- Written instruction: Work out how many lines hold the string "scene". Give that number and nothing more.

═════ Dataset extract ═════

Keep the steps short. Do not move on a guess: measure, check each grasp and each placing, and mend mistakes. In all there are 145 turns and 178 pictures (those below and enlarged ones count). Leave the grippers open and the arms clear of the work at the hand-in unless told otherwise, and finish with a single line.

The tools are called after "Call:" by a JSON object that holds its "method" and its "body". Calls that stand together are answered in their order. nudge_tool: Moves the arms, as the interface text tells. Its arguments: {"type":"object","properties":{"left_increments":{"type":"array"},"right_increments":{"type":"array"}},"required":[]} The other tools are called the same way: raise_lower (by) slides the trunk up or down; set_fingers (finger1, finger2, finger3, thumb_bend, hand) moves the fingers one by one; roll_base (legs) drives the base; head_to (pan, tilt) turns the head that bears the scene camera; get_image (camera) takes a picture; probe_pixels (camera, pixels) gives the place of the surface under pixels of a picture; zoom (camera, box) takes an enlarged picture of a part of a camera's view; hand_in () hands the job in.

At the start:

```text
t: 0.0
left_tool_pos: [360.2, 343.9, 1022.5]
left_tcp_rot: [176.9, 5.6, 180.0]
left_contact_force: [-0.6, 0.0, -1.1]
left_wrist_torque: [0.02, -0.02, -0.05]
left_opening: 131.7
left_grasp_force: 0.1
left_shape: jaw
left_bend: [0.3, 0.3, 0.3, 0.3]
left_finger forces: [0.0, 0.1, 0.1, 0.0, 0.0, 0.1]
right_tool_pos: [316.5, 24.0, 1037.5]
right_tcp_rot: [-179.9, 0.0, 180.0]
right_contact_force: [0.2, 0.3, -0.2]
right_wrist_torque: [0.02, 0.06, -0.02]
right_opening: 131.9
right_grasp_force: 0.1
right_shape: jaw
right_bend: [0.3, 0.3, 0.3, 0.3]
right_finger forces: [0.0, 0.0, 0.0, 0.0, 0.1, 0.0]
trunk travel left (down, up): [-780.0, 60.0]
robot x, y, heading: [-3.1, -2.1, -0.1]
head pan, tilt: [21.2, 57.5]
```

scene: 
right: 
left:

═════

- Worked answer: 2